= Stated goal 1 =
Copy nothing but the lines below running from the line containing "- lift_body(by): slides" through the line containing "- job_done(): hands", both end lines included. Use a numbered list and skip empty lines.

= Source passage =
Abituati come siamo ad architravi e portali e capitelli strapieni di figure scolpite – mescolate, sovrapposte, intrecciate, confuse -, e avvezzi come siamo a districarci tra animali e mostri, tra girali e fioroni, tra santi e diavoli e dannati, tra lavori e segni zodiacali, noi viaggiatori del tempo romanico ci stupiamo assai davanti al portale di Saint-Martin, a Besse, in Dordogna.
Posto al centro dell’altissima facciata della chiesa – questa Saint-Martin è sorprendente anche per la sua struttura, e ne riparleremo – il portale in questione si articola in due grandi archivolti; e se quello interno, pur particolare, si può comunque descrivere come un arco decorato a fogliame, l’archivolto esterno invece presenta una serie precisa di scene che per la grafica essenziale, per la chiarezza iconografica, per la semplicità del tratto, quasi primitivo, sembrano volersi porre in netta antitesi rispetto al famoso horror vacui che caratterizza la scultura romanica.
La prima scena a sinistra è forse la più interessante e peculiare: ci racconta del profeta Elia, di quando un angelo discese dall’alto per marcare a fuoco le sue labbra:
…io vidi il Signore seduto su un trono alto ed elevato; i lembi del suo manto riempivano il tempio. Sopra di lui stavano dei serafini (…). Proclamavano l’uno all’altro, dicendo: «Santo, santo, santo il Signore degli eserciti! Tutta la terra è piena della sua gloria». Vibravano gli stipiti delle porte al risuonare di quella voce, mentre il tempio si riempiva di fumo. E dissi: «Ohimè! Io sono perduto, perché un uomo dalle labbra impure io sono e in mezzo a un popolo dalle labbra impure io abito; eppure i miei occhi hanno visto il re, il Signore degli eserciti». Allora uno dei serafini volò verso di me; teneva in mano un carbone ardente che aveva preso con le molle dall’altare. Egli mi toccò la bocca e disse: «Ecco, questo ha toccato le tue labbra, perciò è scomparsa la tua colpa e il tuo peccato è espiato». (Is. 6, 1-7)

= Collected data =
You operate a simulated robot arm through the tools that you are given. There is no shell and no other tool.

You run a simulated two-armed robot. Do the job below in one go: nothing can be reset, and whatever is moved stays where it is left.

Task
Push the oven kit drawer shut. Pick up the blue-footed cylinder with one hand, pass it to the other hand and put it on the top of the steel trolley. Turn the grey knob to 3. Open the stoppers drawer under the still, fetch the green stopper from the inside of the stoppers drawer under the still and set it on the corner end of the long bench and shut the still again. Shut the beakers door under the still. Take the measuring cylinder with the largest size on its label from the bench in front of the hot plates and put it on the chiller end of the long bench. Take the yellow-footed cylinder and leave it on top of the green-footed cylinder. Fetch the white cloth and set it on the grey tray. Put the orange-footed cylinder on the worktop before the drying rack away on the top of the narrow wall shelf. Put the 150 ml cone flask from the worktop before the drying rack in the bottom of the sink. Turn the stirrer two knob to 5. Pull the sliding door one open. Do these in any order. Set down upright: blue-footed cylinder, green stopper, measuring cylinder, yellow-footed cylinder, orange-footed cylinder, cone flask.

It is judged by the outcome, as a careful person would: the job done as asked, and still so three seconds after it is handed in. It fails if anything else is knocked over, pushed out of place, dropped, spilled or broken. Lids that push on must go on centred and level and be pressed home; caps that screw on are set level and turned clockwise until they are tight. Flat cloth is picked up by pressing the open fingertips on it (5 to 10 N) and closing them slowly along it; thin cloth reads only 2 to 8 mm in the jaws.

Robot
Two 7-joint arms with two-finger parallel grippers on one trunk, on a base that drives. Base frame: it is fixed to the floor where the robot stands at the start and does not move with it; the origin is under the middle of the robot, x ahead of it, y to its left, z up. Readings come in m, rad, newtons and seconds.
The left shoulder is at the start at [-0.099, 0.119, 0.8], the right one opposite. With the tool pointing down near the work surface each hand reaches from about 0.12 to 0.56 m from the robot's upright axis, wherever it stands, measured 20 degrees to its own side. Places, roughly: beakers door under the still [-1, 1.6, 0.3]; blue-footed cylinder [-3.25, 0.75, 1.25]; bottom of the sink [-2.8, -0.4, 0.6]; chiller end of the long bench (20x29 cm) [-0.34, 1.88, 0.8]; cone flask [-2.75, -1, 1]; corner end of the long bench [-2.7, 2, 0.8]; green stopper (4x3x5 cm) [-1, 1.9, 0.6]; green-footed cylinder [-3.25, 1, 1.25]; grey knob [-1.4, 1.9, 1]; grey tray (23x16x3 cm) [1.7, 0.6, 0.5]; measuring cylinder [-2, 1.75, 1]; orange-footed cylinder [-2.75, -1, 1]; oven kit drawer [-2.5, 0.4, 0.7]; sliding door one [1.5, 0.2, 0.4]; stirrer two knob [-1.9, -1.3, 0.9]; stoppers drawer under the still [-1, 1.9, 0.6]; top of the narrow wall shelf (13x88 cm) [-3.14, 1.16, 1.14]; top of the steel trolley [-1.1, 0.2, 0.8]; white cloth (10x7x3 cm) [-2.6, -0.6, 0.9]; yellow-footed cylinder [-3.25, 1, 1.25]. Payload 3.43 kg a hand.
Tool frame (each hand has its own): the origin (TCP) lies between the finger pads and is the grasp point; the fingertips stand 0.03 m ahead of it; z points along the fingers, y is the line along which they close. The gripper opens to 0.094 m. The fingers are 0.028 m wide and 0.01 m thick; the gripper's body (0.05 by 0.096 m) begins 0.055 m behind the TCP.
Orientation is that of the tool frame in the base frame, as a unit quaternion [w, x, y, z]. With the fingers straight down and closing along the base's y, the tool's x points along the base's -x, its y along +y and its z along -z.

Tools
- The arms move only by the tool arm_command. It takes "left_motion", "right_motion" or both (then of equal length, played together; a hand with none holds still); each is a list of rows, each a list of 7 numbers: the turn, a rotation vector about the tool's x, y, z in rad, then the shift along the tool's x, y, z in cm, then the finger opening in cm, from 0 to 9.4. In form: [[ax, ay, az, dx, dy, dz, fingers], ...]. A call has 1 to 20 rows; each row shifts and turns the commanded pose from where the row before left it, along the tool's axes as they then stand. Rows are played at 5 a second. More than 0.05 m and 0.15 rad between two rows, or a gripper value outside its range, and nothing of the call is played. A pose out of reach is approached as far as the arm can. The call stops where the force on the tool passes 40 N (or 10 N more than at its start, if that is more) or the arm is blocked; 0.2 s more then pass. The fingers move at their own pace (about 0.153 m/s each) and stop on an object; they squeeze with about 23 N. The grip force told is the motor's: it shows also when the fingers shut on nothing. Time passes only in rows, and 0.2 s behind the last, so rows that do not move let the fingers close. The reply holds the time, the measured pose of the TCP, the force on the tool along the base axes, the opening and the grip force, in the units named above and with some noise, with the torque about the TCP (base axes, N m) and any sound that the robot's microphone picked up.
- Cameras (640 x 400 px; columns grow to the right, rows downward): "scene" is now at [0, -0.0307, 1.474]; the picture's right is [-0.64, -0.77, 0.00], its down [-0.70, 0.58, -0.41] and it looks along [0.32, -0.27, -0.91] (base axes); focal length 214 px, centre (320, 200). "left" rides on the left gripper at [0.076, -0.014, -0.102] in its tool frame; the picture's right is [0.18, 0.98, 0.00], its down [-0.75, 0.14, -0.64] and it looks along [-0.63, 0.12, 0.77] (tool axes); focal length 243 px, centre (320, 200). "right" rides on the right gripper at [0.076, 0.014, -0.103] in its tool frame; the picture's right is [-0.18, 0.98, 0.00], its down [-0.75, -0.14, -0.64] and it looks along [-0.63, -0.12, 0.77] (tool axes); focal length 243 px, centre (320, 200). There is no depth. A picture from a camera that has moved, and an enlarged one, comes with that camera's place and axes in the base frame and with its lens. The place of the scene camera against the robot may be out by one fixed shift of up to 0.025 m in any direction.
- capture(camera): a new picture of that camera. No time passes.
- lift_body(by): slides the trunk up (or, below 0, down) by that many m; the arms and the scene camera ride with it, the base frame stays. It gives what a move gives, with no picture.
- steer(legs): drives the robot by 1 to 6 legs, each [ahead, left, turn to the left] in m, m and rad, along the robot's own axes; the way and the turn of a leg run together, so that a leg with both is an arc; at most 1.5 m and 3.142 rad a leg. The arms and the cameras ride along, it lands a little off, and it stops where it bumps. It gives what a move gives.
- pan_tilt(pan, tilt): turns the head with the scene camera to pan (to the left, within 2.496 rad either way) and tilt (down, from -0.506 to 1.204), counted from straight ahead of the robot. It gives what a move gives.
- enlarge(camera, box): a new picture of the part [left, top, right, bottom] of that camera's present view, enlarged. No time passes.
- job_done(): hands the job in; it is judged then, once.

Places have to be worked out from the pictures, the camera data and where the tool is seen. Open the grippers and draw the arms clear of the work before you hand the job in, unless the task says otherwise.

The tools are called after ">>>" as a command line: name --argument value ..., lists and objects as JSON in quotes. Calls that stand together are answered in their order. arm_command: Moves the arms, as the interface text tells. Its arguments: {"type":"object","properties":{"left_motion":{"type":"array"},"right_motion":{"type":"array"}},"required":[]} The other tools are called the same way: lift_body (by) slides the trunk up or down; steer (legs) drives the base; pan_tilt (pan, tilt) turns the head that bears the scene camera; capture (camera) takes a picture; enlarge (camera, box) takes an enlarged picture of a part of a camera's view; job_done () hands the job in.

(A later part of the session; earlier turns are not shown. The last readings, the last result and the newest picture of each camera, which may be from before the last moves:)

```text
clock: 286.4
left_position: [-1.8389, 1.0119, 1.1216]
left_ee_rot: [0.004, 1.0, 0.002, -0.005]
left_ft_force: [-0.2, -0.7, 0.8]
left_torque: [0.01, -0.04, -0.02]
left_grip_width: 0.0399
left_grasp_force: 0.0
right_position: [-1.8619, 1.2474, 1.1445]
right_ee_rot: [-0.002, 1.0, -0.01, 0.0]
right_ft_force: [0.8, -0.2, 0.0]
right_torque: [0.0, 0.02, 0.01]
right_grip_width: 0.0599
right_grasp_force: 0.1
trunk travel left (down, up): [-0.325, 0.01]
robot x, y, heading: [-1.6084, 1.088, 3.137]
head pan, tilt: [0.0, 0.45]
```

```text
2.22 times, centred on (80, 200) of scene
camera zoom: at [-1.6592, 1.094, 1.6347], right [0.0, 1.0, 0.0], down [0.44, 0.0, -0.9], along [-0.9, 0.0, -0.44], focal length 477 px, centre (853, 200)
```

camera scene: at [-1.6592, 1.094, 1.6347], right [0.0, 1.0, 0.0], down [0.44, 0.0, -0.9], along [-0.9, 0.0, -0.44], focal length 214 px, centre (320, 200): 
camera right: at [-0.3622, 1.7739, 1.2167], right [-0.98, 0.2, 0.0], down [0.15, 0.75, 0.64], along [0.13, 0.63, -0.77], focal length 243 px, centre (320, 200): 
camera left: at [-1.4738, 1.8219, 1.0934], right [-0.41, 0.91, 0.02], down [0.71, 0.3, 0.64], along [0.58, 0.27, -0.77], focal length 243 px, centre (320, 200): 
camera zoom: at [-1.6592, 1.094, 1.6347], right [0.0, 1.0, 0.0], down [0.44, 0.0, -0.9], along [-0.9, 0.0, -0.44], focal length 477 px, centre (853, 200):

= Stated goal 2 =
Give the continuation of the source passage.

= Task result 1 =
1. - lift_body(by): slides the trunk up (or, below 0, down) by that many m; the arms and the scene camera ride with it, the base frame stays. It gives what a move gives, with no picture.
2. - steer(legs): drives the robot by 1 to 6 legs, each [ahead, left, turn to the left] in m, m and rad, along the robot's own axes; the way and the turn of a leg run together, so that a leg with both is an arc; at most 1.5 m and 3.142 rad a leg. The arms and the cameras ride along, it lands a little off, and it stops where it bumps. It gives what a move gives.
3. - pan_tilt(pan, tilt): turns the head with the scene camera to pan (to the left, within 2.496 rad either way) and tilt (down, from -0.506 to 1.204), counted from straight ahead of the robot. It gives what a move gives.
4. - enlarge(camera, box): a new picture of the part [left, top, right, bottom] of that camera's present view, enlarged. No time passes.
5. - job_done(): hands the job in; it is judged then, once.

= Task result 2 =
Lo scultore di Saint-Martin rappresenta Elia nel momento in cui si ritrae spaventato all’arrivo dell’angelo, che sbuca appena dalla nubi – e guardate con quale capacità di dettaglio sono raffigurate la molla e il carbone ardente -. La figura, come tutte le altre qui a Besse, sta in bilico tra ingenuità ed eleganza: richiamano, le scene di questo portale, certi rilievi preromanici – dall’altare di Ratchis a Cividale, ai capitelli di San Pedro de la Nave – e però ciascuna di esse possiede la dignità dell’arte compiuta, sicura; e non si dimentichi siamo, con questo portale, certamente nel XII secolo, quando altrove l’arte romanica produceva i suoi capolavori, e in alcuni luoghi sconfinava già nel gotico.
Il nostro Elia, invece, è decisamente… before Chartres, e allo stesso tempo particolarissimo. Realizzati con la stessa scultura lineare, collocati in mezzo a campiture lisce e pulite, e ad un vuoto, come si diceva, inusuale nel romanico, seguono, procedendo verso destra, un serafino in preghiera con le sue sei ali, e poi due scene dal giardino dell’Eden in cui si muovono, ovviamente, i due progenitori, il serpente e il Creatore; più avanti ancora si racconta della leggenda della conversione di sant’Eustachio, che da pagano cacciando inseguì un cervo, ma poi tra le sue corna vide apparire il Crocifisso e si convertì; infine, dopo una strana scena riquadrata in cui una figura tiene tra le mani un corpo in fasce, a completare l’arco è un san Michele armato di lancia che, come fa sempre, sconfigge il drago. Al centro dell’archivolto minore troviamo un Agnello che porta la croce, simbolo noto e diffusissimo del Salvatore immolato; in alto, nel punto mediano della cornice più esterna, due angeli portano in cielo una figura seduta: è rappresentata qui la sorte beata di ogni anima che muore in grazia di Dio, o forse ancora l’apoteosi del Cristo.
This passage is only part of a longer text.